YOUR GOAL
Every line of the material that follows must be printed again exactly.

┄┄┄┄┄┄┄┄┄┄

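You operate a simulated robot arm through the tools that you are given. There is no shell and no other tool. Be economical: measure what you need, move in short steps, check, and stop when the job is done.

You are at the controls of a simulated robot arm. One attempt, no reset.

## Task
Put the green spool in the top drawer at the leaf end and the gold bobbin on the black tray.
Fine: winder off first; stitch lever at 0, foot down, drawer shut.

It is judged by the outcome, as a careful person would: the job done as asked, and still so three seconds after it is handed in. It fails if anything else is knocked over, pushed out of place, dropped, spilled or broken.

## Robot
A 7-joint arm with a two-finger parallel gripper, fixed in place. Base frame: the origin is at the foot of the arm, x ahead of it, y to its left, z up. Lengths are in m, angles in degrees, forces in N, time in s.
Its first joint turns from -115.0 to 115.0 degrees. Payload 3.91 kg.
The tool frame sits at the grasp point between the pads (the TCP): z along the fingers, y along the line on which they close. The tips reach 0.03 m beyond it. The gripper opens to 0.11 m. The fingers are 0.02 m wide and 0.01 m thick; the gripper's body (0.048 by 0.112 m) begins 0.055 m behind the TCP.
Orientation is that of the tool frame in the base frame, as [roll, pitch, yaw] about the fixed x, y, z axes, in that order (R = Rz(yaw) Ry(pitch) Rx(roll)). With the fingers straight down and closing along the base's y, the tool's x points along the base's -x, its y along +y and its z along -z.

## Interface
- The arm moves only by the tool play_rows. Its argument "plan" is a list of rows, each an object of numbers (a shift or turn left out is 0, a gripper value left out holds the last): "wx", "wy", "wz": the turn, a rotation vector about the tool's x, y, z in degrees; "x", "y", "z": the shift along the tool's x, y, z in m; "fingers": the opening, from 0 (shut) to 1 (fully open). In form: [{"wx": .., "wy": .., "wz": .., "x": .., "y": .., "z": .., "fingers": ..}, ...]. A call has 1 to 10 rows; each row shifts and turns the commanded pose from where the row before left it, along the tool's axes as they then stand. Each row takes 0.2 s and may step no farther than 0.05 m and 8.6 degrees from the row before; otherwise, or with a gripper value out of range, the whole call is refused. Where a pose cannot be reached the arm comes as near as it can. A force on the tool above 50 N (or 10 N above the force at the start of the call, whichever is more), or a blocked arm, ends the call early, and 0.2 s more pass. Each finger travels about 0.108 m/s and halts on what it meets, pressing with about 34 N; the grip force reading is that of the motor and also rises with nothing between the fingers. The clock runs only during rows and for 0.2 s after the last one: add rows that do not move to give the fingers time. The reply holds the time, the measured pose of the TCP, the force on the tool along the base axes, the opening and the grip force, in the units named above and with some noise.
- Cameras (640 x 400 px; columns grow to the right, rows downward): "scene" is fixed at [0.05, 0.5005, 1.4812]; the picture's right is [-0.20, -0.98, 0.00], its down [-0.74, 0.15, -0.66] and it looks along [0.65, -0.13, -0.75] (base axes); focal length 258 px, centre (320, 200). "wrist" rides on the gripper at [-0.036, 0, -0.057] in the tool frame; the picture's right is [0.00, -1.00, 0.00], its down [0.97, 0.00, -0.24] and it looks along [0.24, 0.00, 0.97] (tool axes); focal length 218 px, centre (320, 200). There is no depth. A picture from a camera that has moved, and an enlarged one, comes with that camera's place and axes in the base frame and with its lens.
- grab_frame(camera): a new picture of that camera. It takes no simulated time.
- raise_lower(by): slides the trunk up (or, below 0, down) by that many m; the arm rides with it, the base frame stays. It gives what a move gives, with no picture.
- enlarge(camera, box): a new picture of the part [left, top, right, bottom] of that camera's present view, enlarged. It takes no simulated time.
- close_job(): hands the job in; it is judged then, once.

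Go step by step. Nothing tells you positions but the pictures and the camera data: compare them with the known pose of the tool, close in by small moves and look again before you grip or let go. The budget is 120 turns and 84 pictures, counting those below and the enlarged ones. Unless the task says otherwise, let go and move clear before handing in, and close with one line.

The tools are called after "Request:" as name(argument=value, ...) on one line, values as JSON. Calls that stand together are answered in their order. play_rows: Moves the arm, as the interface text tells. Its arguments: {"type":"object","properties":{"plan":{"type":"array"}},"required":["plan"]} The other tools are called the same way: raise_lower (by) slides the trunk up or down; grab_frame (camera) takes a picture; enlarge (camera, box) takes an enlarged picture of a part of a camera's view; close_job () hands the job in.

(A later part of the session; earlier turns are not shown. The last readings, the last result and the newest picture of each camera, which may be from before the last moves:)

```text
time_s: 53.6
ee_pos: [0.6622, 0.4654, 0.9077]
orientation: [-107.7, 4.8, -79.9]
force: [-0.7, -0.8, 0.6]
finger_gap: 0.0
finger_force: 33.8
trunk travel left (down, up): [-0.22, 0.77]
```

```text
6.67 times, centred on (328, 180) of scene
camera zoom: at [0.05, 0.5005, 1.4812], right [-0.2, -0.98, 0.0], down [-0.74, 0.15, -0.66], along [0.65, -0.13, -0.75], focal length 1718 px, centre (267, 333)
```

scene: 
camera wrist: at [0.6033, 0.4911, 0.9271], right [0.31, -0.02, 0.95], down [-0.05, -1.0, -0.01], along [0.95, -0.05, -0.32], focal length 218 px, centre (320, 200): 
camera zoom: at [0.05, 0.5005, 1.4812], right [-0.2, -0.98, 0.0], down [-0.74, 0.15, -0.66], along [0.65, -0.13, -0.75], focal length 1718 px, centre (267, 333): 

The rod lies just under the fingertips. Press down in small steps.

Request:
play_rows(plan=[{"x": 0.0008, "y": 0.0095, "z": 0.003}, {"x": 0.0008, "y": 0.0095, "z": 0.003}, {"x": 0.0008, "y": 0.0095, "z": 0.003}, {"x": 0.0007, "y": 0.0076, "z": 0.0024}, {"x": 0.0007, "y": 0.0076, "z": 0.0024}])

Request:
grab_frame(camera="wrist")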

┄┄┄┄┄┄┄┄┄┄

CORRECT RESULT
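You operate a simulated robot arm through the tools that you are given. There is no shell and no other tool. Be economical: measure what you need, move in short steps, check, and stop when the job is done.

You are at the controls of a simulated robot arm. One attempt, no reset.

## Task
Put the green spool in the top drawer at the leaf end and the gold bobbin on the black tray.
Fine: winder off first; stitch lever at 0, foot down, drawer shut.

It is judged by the outcome, as a careful person would: the job done as asked, and still so three seconds after it is handed in. It fails if anything else is knocked over, pushed out of place, dropped, spilled or broken.

## Robot
A 7-joint arm with a two-finger parallel gripper, fixed in place. Base frame: the origin is at the foot of the arm, x ahead of it, y to its left, z up. Lengths are in m, angles in degrees, forces in N, time in s.
Its first joint turns from -115.0 to 115.0 degrees. Payload 3.91 kg.
The tool frame sits at the grasp point between the pads (the TCP): z along the fingers, y along the line on which they close. The tips reach 0.03 m beyond it. The gripper opens to 0.11 m. The fingers are 0.02 m wide and 0.01 m thick; the gripper's body (0.048 by 0.112 m) begins 0.055 m behind the TCP.
Orientation is that of the tool frame in the base frame, as [roll, pitch, yaw] about the fixed x, y, z axes, in that order (R = Rz(yaw) Ry(pitch) Rx(roll)). With the fingers straight down and closing along the base's y, the tool's x points along the base's -x, its y along +y and its z along -z.

## Interface
- The arm moves only by the tool play_rows. Its argument "plan" is a list of rows, each an object of numbers (a shift or turn left out is 0, a gripper value left out holds the last): "wx", "wy", "wz": the turn, a rotation vector about the tool's x, y, z in degrees; "x", "y", "z": the shift along the tool's x, y, z in m; "fingers": the opening, from 0 (shut) to 1 (fully open). In form: [{"wx": .., "wy": .., "wz": .., "x": .., "y": .., "z": .., "fingers": ..}, ...]. A call has 1 to 10 rows; each row shifts and turns the commanded pose from where the row before left it, along the tool's axes as they then stand. Each row takes 0.2 s and may step no farther than 0.05 m and 8.6 degrees from the row before; otherwise, or with a gripper value out of range, the whole call is refused. Where a pose cannot be reached the arm comes as near as it can. A force on the tool above 50 N (or 10 N above the force at the start of the call, whichever is more), or a blocked arm, ends the call early, and 0.2 s more pass. Each finger travels about 0.108 m/s and halts on what it meets, pressing with about 34 N; the grip force reading is that of the motor and also rises with nothing between the fingers. The clock runs only during rows and for 0.2 s after the last one: add rows that do not move to give the fingers time. The reply holds the time, the measured pose of the TCP, the force on the tool along the base axes, the opening and the grip force, in the units named above and with some noise.
- Cameras (640 x 400 px; columns grow to the right, rows downward): "scene" is fixed at [0.05, 0.5005, 1.4812]; the picture's right is [-0.20, -0.98, 0.00], its down [-0.74, 0.15, -0.66] and it looks along [0.65, -0.13, -0.75] (base axes); focal length 258 px, centre (320, 200). "wrist" rides on the gripper at [-0.036, 0, -0.057] in the tool frame; the picture's right is [0.00, -1.00, 0.00], its down [0.97, 0.00, -0.24] and it looks along [0.24, 0.00, 0.97] (tool axes); focal length 218 px, centre (320, 200). There is no depth. A picture from a camera that has moved, and an enlarged one, comes with that camera's place and axes in the base frame and with its lens.
- grab_frame(camera): a new picture of that camera. It takes no simulated time.
- raise_lower(by): slides the trunk up (or, below 0, down) by that many m; the arm rides with it, the base frame stays. It gives what a move gives, with no picture.
- enlarge(camera, box): a new picture of the part [left, top, right, bottom] of that camera's present view, enlarged. It takes no simulated time.
- close_job(): hands the job in; it is judged then, once.

Go step by step. Nothing tells you positions but the pictures and the camera data: compare them with the known pose of the tool, close in by small moves and look again before you grip or let go. The budget is 120 turns and 84 pictures, counting those below and the enlarged ones. Unless the task says otherwise, let go and move clear before handing in, and close with one line.

The tools are called after "Request:" as name(argument=value, ...) on one line, values as JSON. Calls that stand together are answered in their order. play_rows: Moves the arm, as the interface text tells. Its arguments: {"type":"object","properties":{"plan":{"type":"array"}},"required":["plan"]} The other tools are called the same way: raise_lower (by) slides the trunk up or down; grab_frame (camera) takes a picture; enlarge (camera, box) takes an enlarged picture of a part of a camera's view; close_job () hands the job in.

(A later part of the session; earlier turns are not shown. The last readings, the last result and the newest picture of each camera, which may be from before the last moves:)

```text
time_s: 53.6
ee_pos: [0.6622, 0.4654, 0.9077]
orientation: [-107.7, 4.8, -79.9]
force: [-0.7, -0.8, 0.6]
finger_gap: 0.0
finger_force: 33.8
trunk travel left (down, up): [-0.22, 0.77]
```

```text
6.67 times, centred on (328, 180) of scene
camera zoom: at [0.05, 0.5005, 1.4812], right [-0.2, -0.98, 0.0], down [-0.74, 0.15, -0.66], along [0.65, -0.13, -0.75], focal length 1718 px, centre (267, 333)
```

scene: 
camera wrist: at [0.6033, 0.4911, 0.9271], right [0.31, -0.02, 0.95], down [-0.05, -1.0, -0.01], along [0.95, -0.05, -0.32], focal length 218 px, centre (320, 200): 
camera zoom: at [0.05, 0.5005, 1.4812], right [-0.2, -0.98, 0.0], down [-0.74, 0.15, -0.66], along [0.65, -0.13, -0.75], focal length 1718 px, centre (267, 333): 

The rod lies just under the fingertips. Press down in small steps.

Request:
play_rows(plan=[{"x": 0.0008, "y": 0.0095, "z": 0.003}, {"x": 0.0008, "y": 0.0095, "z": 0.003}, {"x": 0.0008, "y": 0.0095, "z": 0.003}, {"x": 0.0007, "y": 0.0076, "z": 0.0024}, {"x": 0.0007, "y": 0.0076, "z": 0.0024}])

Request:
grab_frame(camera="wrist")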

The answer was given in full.